--- Excerpt to read ---
What role/to what degree do native queries from sources come into play in the 
Dataflow architecture? I'm guessing the answer really depends on the situation, 
but in a micro-batch situation (or hybrid) I'm guessing as much of the heavy 
lifting as possible will still be relegated to the initial query/source ingest?


> On 26 May 2016, at 9:53 AM, Stephan Buys <[email protected]> wrote:
> 
> Thanks so much for the feedback (Max and JB) so far as well as the reference 
> to the projects, my reading list keeps growing.
> 
> Continuing with my bad habit of just asking before I'm really familiar with a 
> subject...
> 
> The more I look at the examples and read about the kinds of problems 
> Dataflow/Beam attempt to solve I'm running into a perceived chasm between 
> stacks such as ELK (elastic/logstash,etc) or Splunk and projects such as 
> Apache Beam. I guess that even though the problems that are solved are the 
> same in a strict sense Splunk/ELK/etc are more suited to 
> querying/searching/investigation where projects such as Beam are well suited 
> to being a pipeline feeding those systems, a pipeline integrating with those 
> systems for realtime metrics/reporting as well as a pipeline for 
> alerting/training.
> 
> In my mind a proper streaming system keeps looping back into and originating 
> from a data store such as elasticsearch/hdfs. Am I on the right track? Is 
> there a 'grand unified' vision for these kinds of systems that I can delve 
> into a bit?

--- Requirement A ---
Among the lines of data below, reproduce only those from the one with "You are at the" through the one with "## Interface", exactly as they stand, both ends included.

--- Dataset records ---
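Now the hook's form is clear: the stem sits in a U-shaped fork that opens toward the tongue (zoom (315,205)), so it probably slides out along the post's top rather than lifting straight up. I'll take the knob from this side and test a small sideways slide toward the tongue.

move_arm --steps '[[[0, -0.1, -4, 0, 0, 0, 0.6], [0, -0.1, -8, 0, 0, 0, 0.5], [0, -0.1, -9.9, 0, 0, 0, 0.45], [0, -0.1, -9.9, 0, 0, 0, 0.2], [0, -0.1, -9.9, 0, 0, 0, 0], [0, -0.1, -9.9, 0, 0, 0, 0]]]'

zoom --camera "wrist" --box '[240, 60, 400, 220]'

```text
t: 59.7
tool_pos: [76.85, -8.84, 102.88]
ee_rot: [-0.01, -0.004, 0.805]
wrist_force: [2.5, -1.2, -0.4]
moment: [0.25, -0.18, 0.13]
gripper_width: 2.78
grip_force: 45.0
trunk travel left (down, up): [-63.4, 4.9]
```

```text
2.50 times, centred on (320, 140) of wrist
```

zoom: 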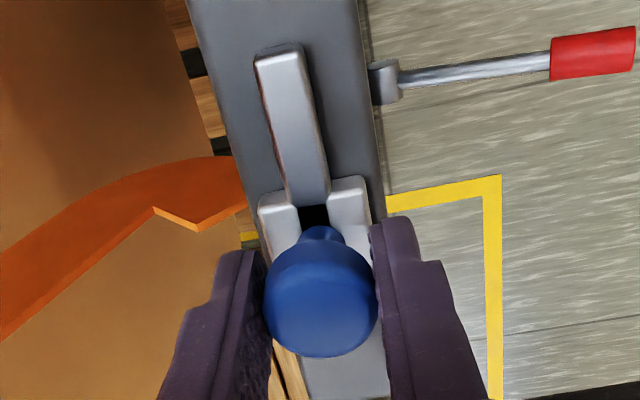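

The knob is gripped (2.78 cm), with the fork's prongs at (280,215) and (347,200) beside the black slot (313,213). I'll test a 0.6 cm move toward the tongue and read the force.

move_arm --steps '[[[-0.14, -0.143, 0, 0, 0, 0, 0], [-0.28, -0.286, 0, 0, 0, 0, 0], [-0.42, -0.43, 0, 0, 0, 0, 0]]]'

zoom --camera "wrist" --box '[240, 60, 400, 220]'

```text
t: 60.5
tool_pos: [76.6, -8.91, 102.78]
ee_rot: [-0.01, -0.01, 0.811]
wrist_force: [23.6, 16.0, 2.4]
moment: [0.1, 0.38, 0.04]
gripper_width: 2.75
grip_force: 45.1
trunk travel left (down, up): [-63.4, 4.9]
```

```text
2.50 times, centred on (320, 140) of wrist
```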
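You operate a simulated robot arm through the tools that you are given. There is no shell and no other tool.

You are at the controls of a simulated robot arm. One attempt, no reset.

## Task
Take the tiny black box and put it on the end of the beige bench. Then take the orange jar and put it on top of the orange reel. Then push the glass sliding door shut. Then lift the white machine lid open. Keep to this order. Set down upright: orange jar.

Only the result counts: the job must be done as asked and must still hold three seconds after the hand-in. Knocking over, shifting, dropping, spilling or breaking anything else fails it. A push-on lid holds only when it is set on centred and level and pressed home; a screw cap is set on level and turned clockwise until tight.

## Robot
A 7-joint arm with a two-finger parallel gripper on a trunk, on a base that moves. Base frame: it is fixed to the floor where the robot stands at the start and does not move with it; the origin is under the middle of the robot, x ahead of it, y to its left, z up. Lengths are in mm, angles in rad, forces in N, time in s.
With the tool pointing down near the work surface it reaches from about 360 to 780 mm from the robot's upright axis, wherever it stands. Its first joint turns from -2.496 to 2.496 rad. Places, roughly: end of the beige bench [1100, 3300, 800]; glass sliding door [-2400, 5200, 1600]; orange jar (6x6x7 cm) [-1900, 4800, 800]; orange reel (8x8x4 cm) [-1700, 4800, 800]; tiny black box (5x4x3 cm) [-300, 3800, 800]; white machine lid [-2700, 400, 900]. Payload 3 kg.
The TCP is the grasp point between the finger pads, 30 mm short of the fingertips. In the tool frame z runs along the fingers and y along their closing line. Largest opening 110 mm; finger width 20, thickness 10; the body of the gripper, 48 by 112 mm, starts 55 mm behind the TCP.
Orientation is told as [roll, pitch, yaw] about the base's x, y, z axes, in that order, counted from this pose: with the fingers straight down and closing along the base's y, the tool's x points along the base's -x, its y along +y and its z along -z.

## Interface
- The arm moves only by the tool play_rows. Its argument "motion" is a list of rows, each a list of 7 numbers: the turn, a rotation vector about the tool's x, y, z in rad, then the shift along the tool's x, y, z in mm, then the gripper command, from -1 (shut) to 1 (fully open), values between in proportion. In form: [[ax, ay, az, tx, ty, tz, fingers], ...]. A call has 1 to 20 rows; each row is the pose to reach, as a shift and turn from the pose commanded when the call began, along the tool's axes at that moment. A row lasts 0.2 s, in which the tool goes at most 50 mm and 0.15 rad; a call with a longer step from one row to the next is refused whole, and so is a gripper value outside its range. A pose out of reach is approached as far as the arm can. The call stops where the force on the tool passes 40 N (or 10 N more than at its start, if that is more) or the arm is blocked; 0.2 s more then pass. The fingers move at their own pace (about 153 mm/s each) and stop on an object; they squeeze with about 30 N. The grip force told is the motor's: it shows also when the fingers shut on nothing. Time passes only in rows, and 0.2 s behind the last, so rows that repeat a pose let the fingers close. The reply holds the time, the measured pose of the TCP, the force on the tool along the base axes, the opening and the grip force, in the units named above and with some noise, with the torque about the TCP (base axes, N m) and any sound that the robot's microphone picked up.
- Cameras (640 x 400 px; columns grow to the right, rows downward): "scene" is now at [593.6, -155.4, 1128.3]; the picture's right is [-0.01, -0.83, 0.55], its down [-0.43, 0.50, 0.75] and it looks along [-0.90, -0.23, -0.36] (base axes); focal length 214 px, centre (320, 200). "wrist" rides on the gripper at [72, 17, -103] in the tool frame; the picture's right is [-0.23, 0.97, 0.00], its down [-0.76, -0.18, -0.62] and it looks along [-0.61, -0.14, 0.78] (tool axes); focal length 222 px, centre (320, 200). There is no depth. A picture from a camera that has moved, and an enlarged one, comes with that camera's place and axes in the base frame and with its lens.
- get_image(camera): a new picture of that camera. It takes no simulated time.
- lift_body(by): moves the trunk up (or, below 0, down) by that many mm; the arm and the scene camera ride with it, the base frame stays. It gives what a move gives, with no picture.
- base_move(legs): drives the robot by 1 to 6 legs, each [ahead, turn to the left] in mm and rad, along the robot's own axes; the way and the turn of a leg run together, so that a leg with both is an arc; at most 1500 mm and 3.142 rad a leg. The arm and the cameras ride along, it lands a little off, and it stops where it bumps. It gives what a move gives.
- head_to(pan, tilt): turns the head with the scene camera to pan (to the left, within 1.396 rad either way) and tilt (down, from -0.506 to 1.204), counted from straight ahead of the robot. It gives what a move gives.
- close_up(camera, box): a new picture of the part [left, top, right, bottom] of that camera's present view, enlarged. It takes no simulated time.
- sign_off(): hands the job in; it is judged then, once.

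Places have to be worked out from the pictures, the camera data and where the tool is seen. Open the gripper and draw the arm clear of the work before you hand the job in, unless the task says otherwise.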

--- Requirement B ---
I need one stretch of the excerpt to read verbatim, from "What role/to what" to "initial query/source ingest?".

--- Correct answer A ---
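You are at the controls of a simulated robot arm. One attempt, no reset.

## Task
Take the tiny black box and put it on the end of the beige bench. Then take the orange jar and put it on top of the orange reel. Then push the glass sliding door shut. Then lift the white machine lid open. Keep to this order. Set down upright: orange jar.

Only the result counts: the job must be done as asked and must still hold three seconds after the hand-in. Knocking over, shifting, dropping, spilling or breaking anything else fails it. A push-on lid holds only when it is set on centred and level and pressed home; a screw cap is set on level and turned clockwise until tight.

## Robot
A 7-joint arm with a two-finger parallel gripper on a trunk, on a base that moves. Base frame: it is fixed to the floor where the robot stands at the start and does not move with it; the origin is under the middle of the robot, x ahead of it, y to its left, z up. Lengths are in mm, angles in rad, forces in N, time in s.
With the tool pointing down near the work surface it reaches from about 360 to 780 mm from the robot's upright axis, wherever it stands. Its first joint turns from -2.496 to 2.496 rad. Places, roughly: end of the beige bench [1100, 3300, 800]; glass sliding door [-2400, 5200, 1600]; orange jar (6x6x7 cm) [-1900, 4800, 800]; orange reel (8x8x4 cm) [-1700, 4800, 800]; tiny black box (5x4x3 cm) [-300, 3800, 800]; white machine lid [-2700, 400, 900]. Payload 3 kg.
The TCP is the grasp point between the finger pads, 30 mm short of the fingertips. In the tool frame z runs along the fingers and y along their closing line. Largest opening 110 mm; finger width 20, thickness 10; the body of the gripper, 48 by 112 mm, starts 55 mm behind the TCP.
Orientation is told as [roll, pitch, yaw] about the base's x, y, z axes, in that order, counted from this pose: with the fingers straight down and closing along the base's y, the tool's x points along the base's -x, its y along +y and its z along -z.

## Interface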

--- Correct answer B ---
What role/to what degree do native queries from sources come into play in the 
Dataflow architecture? I'm guessing the answer really depends on the situation, 
but in a micro-batch situation (or hybrid) I'm guessing as much of the heavy 
lifting as possible will still be relegated to the initial query/source ingest?